Data.
'''

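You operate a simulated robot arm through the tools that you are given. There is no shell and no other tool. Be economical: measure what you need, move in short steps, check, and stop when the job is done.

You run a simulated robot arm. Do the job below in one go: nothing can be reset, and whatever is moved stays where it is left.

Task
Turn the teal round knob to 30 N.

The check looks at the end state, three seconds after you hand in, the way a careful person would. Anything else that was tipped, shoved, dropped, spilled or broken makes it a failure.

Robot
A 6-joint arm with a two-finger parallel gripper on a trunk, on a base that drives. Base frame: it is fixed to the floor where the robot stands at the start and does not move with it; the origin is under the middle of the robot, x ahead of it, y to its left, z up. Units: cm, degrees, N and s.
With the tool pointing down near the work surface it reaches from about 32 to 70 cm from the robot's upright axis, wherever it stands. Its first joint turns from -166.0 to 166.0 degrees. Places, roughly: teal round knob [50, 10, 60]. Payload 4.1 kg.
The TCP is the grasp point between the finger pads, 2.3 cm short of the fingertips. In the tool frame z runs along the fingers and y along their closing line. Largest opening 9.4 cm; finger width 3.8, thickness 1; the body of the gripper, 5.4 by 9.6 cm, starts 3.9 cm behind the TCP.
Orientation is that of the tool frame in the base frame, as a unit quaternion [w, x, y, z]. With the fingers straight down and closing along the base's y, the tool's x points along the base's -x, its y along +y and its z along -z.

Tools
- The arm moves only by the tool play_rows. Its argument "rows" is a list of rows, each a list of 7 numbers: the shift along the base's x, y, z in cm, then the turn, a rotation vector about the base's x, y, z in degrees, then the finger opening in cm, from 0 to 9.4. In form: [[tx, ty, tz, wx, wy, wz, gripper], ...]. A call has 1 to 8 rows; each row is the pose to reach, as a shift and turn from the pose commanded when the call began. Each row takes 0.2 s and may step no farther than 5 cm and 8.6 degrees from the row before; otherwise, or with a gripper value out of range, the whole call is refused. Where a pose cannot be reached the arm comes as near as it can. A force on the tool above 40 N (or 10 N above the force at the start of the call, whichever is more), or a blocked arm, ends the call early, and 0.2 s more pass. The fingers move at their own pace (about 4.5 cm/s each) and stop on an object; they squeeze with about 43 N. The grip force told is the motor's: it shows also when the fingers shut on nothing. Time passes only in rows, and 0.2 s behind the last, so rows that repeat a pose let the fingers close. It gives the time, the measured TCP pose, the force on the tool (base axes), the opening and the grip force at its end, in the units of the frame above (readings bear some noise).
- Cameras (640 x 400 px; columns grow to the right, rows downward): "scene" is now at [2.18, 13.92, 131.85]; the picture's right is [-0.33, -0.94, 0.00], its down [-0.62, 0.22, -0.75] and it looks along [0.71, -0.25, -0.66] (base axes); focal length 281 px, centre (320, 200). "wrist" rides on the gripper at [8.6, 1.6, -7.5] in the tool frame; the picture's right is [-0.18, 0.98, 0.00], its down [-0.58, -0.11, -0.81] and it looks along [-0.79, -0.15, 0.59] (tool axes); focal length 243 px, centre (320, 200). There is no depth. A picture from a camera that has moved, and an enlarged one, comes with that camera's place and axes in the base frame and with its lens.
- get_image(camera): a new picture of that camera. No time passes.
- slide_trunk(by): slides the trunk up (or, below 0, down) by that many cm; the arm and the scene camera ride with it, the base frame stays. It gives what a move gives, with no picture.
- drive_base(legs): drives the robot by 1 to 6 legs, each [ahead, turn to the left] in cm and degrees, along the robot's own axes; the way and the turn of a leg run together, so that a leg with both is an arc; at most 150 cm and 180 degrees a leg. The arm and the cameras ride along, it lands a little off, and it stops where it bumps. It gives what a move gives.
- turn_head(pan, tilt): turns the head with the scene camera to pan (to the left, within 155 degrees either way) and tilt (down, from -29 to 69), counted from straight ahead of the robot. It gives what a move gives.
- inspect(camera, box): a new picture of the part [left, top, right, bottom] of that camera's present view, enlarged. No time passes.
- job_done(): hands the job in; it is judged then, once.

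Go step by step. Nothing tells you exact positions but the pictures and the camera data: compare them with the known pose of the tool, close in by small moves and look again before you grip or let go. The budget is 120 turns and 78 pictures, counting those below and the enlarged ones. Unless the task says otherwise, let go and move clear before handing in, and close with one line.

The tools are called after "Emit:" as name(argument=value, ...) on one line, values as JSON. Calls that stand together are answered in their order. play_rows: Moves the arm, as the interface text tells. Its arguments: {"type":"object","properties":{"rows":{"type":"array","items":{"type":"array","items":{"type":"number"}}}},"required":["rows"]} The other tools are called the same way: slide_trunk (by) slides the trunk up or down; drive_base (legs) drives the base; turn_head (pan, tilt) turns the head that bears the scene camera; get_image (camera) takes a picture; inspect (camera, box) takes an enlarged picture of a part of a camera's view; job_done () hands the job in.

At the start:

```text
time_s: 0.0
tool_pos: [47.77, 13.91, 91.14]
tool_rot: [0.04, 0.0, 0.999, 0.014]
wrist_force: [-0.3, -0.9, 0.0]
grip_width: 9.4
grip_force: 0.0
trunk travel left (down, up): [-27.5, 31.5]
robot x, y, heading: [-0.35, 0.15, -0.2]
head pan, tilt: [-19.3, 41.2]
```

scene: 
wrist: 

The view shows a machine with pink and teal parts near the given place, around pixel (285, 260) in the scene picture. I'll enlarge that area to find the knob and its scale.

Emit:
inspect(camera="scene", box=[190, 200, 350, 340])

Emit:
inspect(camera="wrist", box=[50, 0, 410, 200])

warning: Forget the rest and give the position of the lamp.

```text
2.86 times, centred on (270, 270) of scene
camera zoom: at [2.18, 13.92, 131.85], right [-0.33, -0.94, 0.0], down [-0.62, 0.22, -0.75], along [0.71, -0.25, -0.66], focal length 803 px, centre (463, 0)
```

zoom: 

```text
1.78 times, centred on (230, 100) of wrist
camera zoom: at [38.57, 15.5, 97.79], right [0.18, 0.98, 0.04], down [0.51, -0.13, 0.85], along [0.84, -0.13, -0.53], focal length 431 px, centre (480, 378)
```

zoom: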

'''

Extract all of the data exactly as written.

Task answer.
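You operate a simulated robot arm through the tools that you are given. There is no shell and no other tool. Be economical: measure what you need, move in short steps, check, and stop when the job is done.

You run a simulated robot arm. Do the job below in one go: nothing can be reset, and whatever is moved stays where it is left.

Task
Turn the teal round knob to 30 N.

The check looks at the end state, three seconds after you hand in, the way a careful person would. Anything else that was tipped, shoved, dropped, spilled or broken makes it a failure.

Robot
A 6-joint arm with a two-finger parallel gripper on a trunk, on a base that drives. Base frame: it is fixed to the floor where the robot stands at the start and does not move with it; the origin is under the middle of the robot, x ahead of it, y to its left, z up. Units: cm, degrees, N and s.
With the tool pointing down near the work surface it reaches from about 32 to 70 cm from the robot's upright axis, wherever it stands. Its first joint turns from -166.0 to 166.0 degrees. Places, roughly: teal round knob [50, 10, 60]. Payload 4.1 kg.
The TCP is the grasp point between the finger pads, 2.3 cm short of the fingertips. In the tool frame z runs along the fingers and y along their closing line. Largest opening 9.4 cm; finger width 3.8, thickness 1; the body of the gripper, 5.4 by 9.6 cm, starts 3.9 cm behind the TCP.
Orientation is that of the tool frame in the base frame, as a unit quaternion [w, x, y, z]. With the fingers straight down and closing along the base's y, the tool's x points along the base's -x, its y along +y and its z along -z.

Tools
- The arm moves only by the tool play_rows. Its argument "rows" is a list of rows, each a list of 7 numbers: the shift along the base's x, y, z in cm, then the turn, a rotation vector about the base's x, y, z in degrees, then the finger opening in cm, from 0 to 9.4. In form: [[tx, ty, tz, wx, wy, wz, gripper], ...]. A call has 1 to 8 rows; each row is the pose to reach, as a shift and turn from the pose commanded when the call began. Each row takes 0.2 s and may step no farther than 5 cm and 8.6 degrees from the row before; otherwise, or with a gripper value out of range, the whole call is refused. Where a pose cannot be reached the arm comes as near as it can. A force on the tool above 40 N (or 10 N above the force at the start of the call, whichever is more), or a blocked arm, ends the call early, and 0.2 s more pass. The fingers move at their own pace (about 4.5 cm/s each) and stop on an object; they squeeze with about 43 N. The grip force told is the motor's: it shows also when the fingers shut on nothing. Time passes only in rows, and 0.2 s behind the last, so rows that repeat a pose let the fingers close. It gives the time, the measured TCP pose, the force on the tool (base axes), the opening and the grip force at its end, in the units of the frame above (readings bear some noise).
- Cameras (640 x 400 px; columns grow to the right, rows downward): "scene" is now at [2.18, 13.92, 131.85]; the picture's right is [-0.33, -0.94, 0.00], its down [-0.62, 0.22, -0.75] and it looks along [0.71, -0.25, -0.66] (base axes); focal length 281 px, centre (320, 200). "wrist" rides on the gripper at [8.6, 1.6, -7.5] in the tool frame; the picture's right is [-0.18, 0.98, 0.00], its down [-0.58, -0.11, -0.81] and it looks along [-0.79, -0.15, 0.59] (tool axes); focal length 243 px, centre (320, 200). There is no depth. A picture from a camera that has moved, and an enlarged one, comes with that camera's place and axes in the base frame and with its lens.
- get_image(camera): a new picture of that camera. No time passes.
- slide_trunk(by): slides the trunk up (or, below 0, down) by that many cm; the arm and the scene camera ride with it, the base frame stays. It gives what a move gives, with no picture.
- drive_base(legs): drives the robot by 1 to 6 legs, each [ahead, turn to the left] in cm and degrees, along the robot's own axes; the way and the turn of a leg run together, so that a leg with both is an arc; at most 150 cm and 180 degrees a leg. The arm and the cameras ride along, it lands a little off, and it stops where it bumps. It gives what a move gives.
- turn_head(pan, tilt): turns the head with the scene camera to pan (to the left, within 155 degrees either way) and tilt (down, from -29 to 69), counted from straight ahead of the robot. It gives what a move gives.
- inspect(camera, box): a new picture of the part [left, top, right, bottom] of that camera's present view, enlarged. No time passes.
- job_done(): hands the job in; it is judged then, once.

Go step by step. Nothing tells you exact positions but the pictures and the camera data: compare them with the known pose of the tool, close in by small moves and look again before you grip or let go. The budget is 120 turns and 78 pictures, counting those below and the enlarged ones. Unless the task says otherwise, let go and move clear before handing in, and close with one line.

The tools are called after "Emit:" as name(argument=value, ...) on one line, values as JSON. Calls that stand together are answered in their order. play_rows: Moves the arm, as the interface text tells. Its arguments: {"type":"object","properties":{"rows":{"type":"array","items":{"type":"array","items":{"type":"number"}}}},"required":["rows"]} The other tools are called the same way: slide_trunk (by) slides the trunk up or down; drive_base (legs) drives the base; turn_head (pan, tilt) turns the head that bears the scene camera; get_image (camera) takes a picture; inspect (camera, box) takes an enlarged picture of a part of a camera's view; job_done () hands the job in.

At the start:

```text
time_s: 0.0
tool_pos: [47.77, 13.91, 91.14]
tool_rot: [0.04, 0.0, 0.999, 0.014]
wrist_force: [-0.3, -0.9, 0.0]
grip_width: 9.4
grip_force: 0.0
trunk travel left (down, up): [-27.5, 31.5]
robot x, y, heading: [-0.35, 0.15, -0.2]
head pan, tilt: [-19.3, 41.2]
```

scene: 
wrist: 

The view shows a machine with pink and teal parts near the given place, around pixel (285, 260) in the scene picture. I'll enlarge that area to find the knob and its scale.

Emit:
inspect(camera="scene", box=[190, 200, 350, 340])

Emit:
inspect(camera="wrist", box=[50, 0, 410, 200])

warning: Forget the rest and give the position of the lamp.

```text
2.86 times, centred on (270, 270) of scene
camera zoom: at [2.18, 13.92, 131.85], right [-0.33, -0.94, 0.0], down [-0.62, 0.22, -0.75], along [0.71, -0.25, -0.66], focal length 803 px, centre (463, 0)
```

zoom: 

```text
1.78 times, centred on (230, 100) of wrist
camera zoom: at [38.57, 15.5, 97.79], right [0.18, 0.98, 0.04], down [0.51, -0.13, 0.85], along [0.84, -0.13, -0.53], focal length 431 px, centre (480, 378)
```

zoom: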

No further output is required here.